Bookshelf: September 21, 2012

Joseph Anton

By Salman Rushdie - (September 21, 2012) "On 14 February 1989, Valentine's Day, Salman Rushdie was telephoned by a BBC journalist and told that he had been 'sentenced to death' by the Ayatollah Khomeini. For the first time he heard the word fatwa. His crime? To have written a novel called The Satanic Verses, which was accused of being 'against Islam, the Prophet and the Quran'. So begins the extraordinary story of how a writer was forced underground, moving from house to house, with the constant presence of an armed police protection team. He was asked to choose an alias that the police could call him by. He thought of writers he loved and combinations of their names; then it came to him: Conrad and Chekhov -- Joseph Anton. It is a book of exceptional frankness and honesty, compelling, provocative, moving, and of vital importance.
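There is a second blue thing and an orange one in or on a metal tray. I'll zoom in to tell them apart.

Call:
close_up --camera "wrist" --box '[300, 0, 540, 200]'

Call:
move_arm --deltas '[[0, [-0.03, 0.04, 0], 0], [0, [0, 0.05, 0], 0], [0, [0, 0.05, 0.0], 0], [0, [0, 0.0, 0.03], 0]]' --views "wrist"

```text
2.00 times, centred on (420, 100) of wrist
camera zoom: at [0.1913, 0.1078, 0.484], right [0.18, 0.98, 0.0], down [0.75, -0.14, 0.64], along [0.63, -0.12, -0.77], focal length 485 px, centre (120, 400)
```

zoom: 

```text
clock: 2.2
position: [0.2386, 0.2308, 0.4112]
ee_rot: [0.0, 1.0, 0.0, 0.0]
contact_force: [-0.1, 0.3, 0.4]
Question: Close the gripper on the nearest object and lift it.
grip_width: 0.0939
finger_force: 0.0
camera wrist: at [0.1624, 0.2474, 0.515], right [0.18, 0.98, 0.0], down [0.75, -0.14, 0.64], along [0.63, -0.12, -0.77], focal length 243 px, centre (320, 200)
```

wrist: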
Because what happened to Salman Rushdie was the first act of drama that is still unfolding somewhere in the world every day." (Random House, September 2012)

Jack Kennedy: Elusive Hero

By Chris Matthews - (September 21, 2012) "What was he like, this person whose own wife called him "that elusive, unforgettable man"? The Jack Kennedy you discover here wanted never to be alone, never to be bored. He loved courage, hated war, lived each day as if it were his last.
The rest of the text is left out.